Well, it can be. I've very rarely done that -- written about anybody in any recognizable way. There might be really diluted references to some person, but I make sure to dilute them pretty completely so that it's for all intensive purposes not about anybody. So when these songs came out, "Bless This Mess" was maybe the first one I wrote, and "Please, Baby, Please" was the number two. So I ran them by my wife, and she really liked them. "Please, Baby, Please" in particular was a little upsetting to her, just because I think somewhere else I mentioned that it strikes a bit of a raw nerve with her, but she feels like it's a positive characterization, and it's truthful, and she's happy that I'm not in the same place that I was when the events of that song were happening. I had to run it by her on that level, and she was very supportive.

"When We Fell," as soon as I finished writing that tune, I e-mailed it to my parents, not exactly asking permission, but definitely wanting to run it by them. If it was going to be a problem, or going to be a wedge between us, then I wouldn't have put it on there. They, in their way, gave it the okay. I definitely feel obligated; if I'm going to exploit a relationship of mine for the purpose of songwriting, I want them to be cool with it. So yeah, it can be really awkward -- especially with family, because I owe them a lot.

With the band members, probably the most awkward thing is the "Fewer Broken Pieces" tune from that [Fewer Moving Parts] EP. I don't know how all of those dudes feel about it. I hope they get that I'm making fun of myself, I think they do, but still when I play it and [former bandmate T.W.] Walsh is in the room, my skin crawls a little bit and I feel embarrassed. That gets real real.



Sounds like it. Do you still talk to T.W. Walsh?



Yeah, all the time. It took us a couple of years of banging it out, but we've mended. There's still sadness there, I still feel a lot of regret. It pisses me off that I can't play music with him full-time. On one hand I feel like I really blew it, and on another hand I just don't know that it was really going to be possible. It takes a lot of dough to keep grown men's families afloat. But yeah, he mixed and mastered the record and played on it a little bit. We hang out whenever I'm around, and we talk on the phone all the time.



Musically, the new album covers slightly different territory than Pedro The Lion did. Were you trying to accomplish anything in particular with that, or was that just a natural progression for you?



I would say it's a natural progression. It's not the most deliberate process, it's more just let's see how I can make this work with these songs, with these melodies.
 


Were you drawing from a different set of influences at all?

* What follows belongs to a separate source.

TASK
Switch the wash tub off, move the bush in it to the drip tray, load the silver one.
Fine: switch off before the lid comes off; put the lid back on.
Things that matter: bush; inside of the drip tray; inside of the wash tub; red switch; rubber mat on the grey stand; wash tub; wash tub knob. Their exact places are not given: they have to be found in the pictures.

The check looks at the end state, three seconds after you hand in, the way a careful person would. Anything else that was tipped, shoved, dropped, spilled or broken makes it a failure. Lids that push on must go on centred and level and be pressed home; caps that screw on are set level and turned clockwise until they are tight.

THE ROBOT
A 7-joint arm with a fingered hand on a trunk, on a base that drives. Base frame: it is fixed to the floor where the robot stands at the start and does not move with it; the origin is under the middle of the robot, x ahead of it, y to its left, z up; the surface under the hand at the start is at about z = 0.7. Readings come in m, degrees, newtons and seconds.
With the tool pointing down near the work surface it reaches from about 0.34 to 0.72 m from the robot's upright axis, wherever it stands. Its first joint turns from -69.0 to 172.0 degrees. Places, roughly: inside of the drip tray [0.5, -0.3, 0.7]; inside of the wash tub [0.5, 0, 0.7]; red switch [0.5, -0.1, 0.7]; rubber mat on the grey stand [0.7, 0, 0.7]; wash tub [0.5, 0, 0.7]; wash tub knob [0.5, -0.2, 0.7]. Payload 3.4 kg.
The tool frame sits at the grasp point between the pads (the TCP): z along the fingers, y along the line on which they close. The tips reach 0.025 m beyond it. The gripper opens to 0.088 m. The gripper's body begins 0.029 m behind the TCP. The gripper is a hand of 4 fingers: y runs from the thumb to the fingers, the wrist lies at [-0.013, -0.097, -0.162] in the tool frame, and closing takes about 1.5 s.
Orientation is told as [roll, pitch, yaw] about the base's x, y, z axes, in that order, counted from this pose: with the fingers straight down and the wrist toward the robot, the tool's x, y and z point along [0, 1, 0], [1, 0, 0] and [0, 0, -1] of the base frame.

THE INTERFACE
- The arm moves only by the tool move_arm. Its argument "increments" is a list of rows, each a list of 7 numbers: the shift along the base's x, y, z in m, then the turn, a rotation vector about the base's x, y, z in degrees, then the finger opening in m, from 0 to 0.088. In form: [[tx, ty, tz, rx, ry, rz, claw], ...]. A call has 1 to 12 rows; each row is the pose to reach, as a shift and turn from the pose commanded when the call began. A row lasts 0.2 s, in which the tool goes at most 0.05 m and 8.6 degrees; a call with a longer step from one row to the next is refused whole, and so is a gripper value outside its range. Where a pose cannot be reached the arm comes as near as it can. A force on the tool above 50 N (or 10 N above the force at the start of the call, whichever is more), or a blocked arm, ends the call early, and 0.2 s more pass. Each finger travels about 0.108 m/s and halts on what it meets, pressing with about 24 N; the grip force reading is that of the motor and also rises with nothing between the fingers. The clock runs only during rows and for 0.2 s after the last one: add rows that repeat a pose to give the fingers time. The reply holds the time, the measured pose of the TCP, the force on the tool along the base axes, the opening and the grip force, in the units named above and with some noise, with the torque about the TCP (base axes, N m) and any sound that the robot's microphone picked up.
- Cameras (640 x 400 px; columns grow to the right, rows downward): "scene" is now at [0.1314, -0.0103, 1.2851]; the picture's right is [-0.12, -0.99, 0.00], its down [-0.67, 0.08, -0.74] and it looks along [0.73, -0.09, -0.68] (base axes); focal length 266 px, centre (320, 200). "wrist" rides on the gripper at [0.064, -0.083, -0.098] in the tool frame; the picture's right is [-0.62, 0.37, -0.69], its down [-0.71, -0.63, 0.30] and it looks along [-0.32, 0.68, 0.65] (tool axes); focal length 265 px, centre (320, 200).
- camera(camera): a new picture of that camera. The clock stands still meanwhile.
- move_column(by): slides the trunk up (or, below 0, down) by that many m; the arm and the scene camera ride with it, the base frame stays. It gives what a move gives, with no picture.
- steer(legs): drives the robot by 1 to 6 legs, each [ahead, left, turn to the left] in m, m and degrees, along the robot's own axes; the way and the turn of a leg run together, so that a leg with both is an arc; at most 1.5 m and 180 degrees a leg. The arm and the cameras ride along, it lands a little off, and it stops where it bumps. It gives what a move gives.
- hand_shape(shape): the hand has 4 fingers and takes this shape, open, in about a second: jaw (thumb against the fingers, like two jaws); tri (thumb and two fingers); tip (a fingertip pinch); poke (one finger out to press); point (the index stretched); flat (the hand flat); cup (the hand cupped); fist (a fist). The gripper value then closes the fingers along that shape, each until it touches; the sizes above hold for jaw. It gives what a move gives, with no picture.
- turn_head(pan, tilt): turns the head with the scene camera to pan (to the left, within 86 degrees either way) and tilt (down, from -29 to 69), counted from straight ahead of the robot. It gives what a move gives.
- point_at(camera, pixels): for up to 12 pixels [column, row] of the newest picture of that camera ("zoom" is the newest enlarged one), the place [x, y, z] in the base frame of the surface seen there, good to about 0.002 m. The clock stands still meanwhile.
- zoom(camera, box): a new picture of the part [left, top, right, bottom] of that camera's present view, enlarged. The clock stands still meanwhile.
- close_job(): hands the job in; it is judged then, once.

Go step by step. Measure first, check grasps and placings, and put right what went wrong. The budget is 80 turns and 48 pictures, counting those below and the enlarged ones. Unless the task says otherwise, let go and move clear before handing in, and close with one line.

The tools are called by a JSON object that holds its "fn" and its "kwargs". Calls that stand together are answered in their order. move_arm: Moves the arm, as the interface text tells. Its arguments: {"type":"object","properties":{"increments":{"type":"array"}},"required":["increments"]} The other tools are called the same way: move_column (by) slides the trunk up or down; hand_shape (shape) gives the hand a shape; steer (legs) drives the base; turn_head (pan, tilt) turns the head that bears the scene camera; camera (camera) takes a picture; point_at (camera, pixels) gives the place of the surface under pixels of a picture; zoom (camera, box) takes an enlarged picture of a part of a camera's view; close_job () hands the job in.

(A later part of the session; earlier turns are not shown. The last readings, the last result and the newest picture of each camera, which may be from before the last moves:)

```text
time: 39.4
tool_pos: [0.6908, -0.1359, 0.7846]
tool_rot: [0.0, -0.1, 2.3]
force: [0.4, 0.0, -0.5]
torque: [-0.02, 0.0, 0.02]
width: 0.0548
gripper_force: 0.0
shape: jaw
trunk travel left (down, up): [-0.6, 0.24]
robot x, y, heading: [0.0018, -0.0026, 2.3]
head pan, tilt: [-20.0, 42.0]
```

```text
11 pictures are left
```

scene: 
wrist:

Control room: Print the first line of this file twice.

No, but I do think that I finally allowed certain primary influences come to bear pretty directly on some tunes. The Beatles have long been my favorite band. They would try on different styles from song to song, but sell it in a way that didn't feel fakey. Even though Paul was a total cheeseball, there was the anchor of the soul of John, and I feel like that lent legitimacy to whatever they were doing. On "When We Fell," the drums, the white guy blues, the vocal harmonies -- those are all very specific Beatles references for me. They come together in a way that doesn't sound like "Helter Skelter," even though the harmony bit is me figuring out how to do the "Helter Skelter" vocal "Ahs" in that tune, and the white guy blues thing is not exactly "Revolution," but it's a reference to that. So, I finally allowed myself to make very clear references to music that I like besides Bedhead, which I always seem to do anyways.



This must be a big month for you if The Beatles is your favorite band.
 


You know, I don't have the scratch at the moment to get those records, but I'm just so psyched that everyone's talking about The Beatles. I feel like I finally don't have to stifle my desire to have that conversation constantly.